In her seminal TED Talk on growth mindset, Carol Dweck tells us that “if you 'fail' you’re nowhere, but if you get the grade ‘not yet’ you’re on a learning curve.”
That’s what the GCSE resit policy should have done; in conjunction with an untiered, numerical grading system, and the progress agenda; it should have removed the word "fail" from the vocabulary we use in discussing English. It could have rallied students, teachers and all stakeholders to the flag of persisting with this vital subject until a common standard is reached, rather than just an arbitrary age.
However, the government has not only "failed" to make the case for this policy, or to support it, but it has actually confused matters further by introducing terms such as “strong pass” to something that is not really a pass/fail qualification. Of the 133,790 post-16 entries into GCSE English language last year, 91.6 per cent technically passed. Fact. Go on; check it. But not nearly enough students made progress from their starting point. Despite our best efforts, the policy is not a success… not yet.
Students are all capable of improving
The critics of growth mindset make much of the lack of replicability of Professor Dweck’s original trials. They mock, with justification, the absurd posters adorning classrooms and corridors that suggest anyone can do anything just by believing they can.
Less justifiably, they draw parallels between growth mindset and some of the truly-brainless edu-fads we’ve seen, from learning styles to lollipop sticks. I suspect this negativity arises from a minority of schools and colleges imposing the idea as another tick-box on the observation bingo card or garbling its message in over-simplified assemblies.
I think the negativity is unfair because a growth mindset can only do good. The belief that with appropriate support and enough effort we can get better at something is surely a prerequisite for working in education. Whatever sinister arguments might be made about genetic predestination on the swivel-eyed fringes, we have to keep the faith and keep doing our best for all students because the alternative is unthinkable.
GCSE English resit students are all capable of improving their grade.
A pupil premium for FE
But Tes FE editor Stephen Exley was correct last week to call the Department for Education’s failings over the policy “a scandal”. While promising millions in funding to expand grammar schools, a regressive move and an obvious nod to the nostalgic activists carrying the Conservative Party further from the centre, the bright future of the country as embodied in its diverse, dynamic, and vibrant colleges is quietly suffocated through lack of funding.
In one college I visited recently, through my work with the charity Shine Trust, more than 50 per cent of GCSE resit students were from economically disadvantaged backgrounds. Yet, the additional thousands in pupil premium funding their schools received does not follow those vulnerable young people to college.
It’s not just about funding though. Ministers offer no moral support whatsoever for the resit policy. The job of justifying it has been left to those of us also having to deliver it in the classroom.

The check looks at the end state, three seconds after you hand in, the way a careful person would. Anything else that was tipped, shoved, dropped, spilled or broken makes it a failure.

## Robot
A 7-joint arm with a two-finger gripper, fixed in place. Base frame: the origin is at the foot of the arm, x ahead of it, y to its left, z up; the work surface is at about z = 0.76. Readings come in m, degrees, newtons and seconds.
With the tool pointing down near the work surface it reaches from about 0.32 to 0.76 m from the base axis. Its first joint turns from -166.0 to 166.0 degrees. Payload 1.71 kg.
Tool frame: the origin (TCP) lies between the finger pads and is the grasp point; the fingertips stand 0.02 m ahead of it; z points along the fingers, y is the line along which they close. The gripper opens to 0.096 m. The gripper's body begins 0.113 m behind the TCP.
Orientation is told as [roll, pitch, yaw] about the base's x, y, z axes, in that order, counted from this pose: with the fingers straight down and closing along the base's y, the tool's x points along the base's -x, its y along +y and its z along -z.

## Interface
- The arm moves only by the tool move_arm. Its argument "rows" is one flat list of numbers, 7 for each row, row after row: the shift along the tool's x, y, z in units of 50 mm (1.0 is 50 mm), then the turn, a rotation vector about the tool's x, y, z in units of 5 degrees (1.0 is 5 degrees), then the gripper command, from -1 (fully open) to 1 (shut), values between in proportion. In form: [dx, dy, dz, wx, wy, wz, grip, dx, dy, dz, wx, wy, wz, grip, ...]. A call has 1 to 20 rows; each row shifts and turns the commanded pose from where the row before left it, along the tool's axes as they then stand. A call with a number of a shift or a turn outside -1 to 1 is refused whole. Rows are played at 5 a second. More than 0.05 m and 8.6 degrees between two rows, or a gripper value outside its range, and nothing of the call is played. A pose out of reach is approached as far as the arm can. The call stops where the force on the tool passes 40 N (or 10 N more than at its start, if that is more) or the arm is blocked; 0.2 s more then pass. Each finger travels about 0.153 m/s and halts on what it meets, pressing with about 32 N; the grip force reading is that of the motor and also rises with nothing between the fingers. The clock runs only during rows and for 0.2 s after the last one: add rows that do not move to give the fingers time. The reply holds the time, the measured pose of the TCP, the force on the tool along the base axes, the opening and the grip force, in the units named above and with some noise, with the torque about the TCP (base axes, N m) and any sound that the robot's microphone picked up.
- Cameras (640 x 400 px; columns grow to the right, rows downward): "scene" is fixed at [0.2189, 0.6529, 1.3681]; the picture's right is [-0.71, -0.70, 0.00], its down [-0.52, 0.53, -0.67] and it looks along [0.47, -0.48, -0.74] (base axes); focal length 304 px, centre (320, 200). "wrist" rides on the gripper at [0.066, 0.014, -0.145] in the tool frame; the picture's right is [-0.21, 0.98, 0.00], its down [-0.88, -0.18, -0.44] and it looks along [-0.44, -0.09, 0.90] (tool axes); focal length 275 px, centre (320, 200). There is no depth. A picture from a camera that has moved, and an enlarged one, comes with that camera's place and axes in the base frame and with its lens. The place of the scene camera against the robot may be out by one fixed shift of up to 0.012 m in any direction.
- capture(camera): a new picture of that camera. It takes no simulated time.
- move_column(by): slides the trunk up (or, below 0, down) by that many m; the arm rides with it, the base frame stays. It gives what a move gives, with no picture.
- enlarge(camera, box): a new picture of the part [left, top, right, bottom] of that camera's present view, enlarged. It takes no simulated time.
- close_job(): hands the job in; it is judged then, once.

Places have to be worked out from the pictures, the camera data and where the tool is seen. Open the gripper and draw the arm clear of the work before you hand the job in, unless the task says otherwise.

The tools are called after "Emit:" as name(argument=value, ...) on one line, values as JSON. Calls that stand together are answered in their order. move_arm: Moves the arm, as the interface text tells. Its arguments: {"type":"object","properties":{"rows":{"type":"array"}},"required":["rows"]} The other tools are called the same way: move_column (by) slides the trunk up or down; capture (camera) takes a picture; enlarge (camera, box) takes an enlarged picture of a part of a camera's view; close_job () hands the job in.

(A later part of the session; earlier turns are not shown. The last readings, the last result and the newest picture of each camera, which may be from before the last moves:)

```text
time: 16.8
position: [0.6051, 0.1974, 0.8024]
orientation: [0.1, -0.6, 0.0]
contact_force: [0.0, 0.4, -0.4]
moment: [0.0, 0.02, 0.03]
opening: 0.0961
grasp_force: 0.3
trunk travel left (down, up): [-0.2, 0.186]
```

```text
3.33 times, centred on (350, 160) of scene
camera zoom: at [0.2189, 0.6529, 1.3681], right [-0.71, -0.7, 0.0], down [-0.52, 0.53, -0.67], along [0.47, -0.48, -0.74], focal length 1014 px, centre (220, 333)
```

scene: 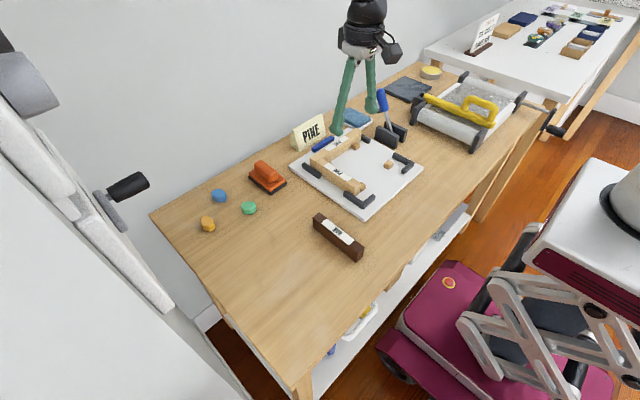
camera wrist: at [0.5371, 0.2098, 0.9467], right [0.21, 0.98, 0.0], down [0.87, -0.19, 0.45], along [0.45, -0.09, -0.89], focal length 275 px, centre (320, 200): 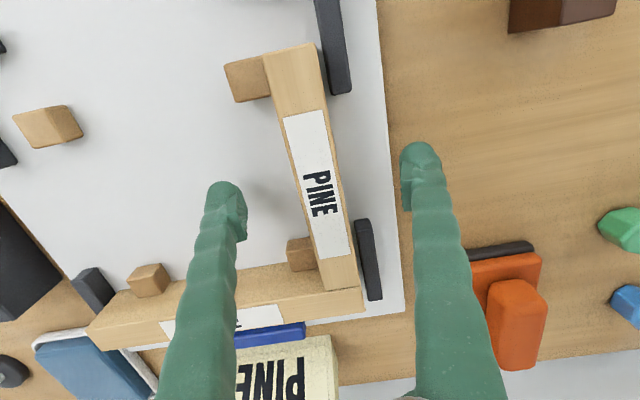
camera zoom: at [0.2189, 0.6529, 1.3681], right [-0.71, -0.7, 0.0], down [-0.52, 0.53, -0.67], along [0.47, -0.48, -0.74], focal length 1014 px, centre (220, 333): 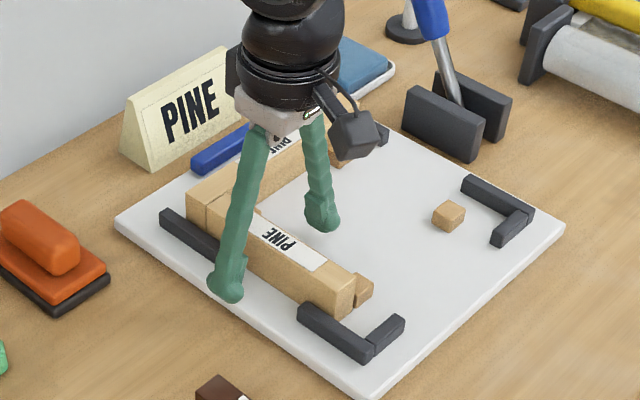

It’s a pretty desperate position, to be frank; we don’t have the time, the mandate or the influence to do that as a hobby alongside the toughest job in FE. It’s disappointing that the architects of this policy, such as Michael Gove and Matt Hancock, can move on without a backward glance. It’s shameful that no current minister will engage meaningfully with it.
Appropriate support costs money
I know I can do better on an individual level to help more "not yets" grow towards success. My teaching isn’t perfect. Like all teachers, I wrestle with the demons of how I could have used the little curriculum time I have for greater impact, and why my feedback doesn’t just… you know… fix them. I wonder if my students’ attendance would be better if I found the time to make a few more phone calls home.
If I ever, ever catch myself thinking that a lack of progress is because the student isn’t capable of anything better, then it’ll be time to look for a new profession. Equally, I don’t want to hear any arguments that the GCSE resit policy doesn’t work because the students aren’t capable of GCSE English. They are. With the appropriate support and effort.
The appropriate support costs money and the necessary effort will only come from a culture where English resits are practically and earnestly backed by ministers. An equivalent to pupil premium should be put in place to support this group.
That’s what Impetus-PEF called for last year in its report Life After School: an extra £935 per resit learner, because as chief executive Andy Ratcliffe told me, these young people “deserve a second chance to succeed but are not getting it, with just one in eight free school meals pupils successfully catching up in GCSE English post-16. This is the crisis facing 16-19 education and urgent action is needed to address it.”
Growth mindset isn’t just a fad to occupy trainee teachers and Hallmark-card-writer wannabes. It should be the guiding principle of teaching. We should all swear an oath to it, everyone right up to the secretary of state. But it takes more than a poster and wishful thinking to deliver it. We teachers and colleges are doing our part for the "not yets". Now it’s time for the DfE to do theirs.
Andrew Otty leads 16-19 English in an FE college. He is an ambassador for education charity Shine.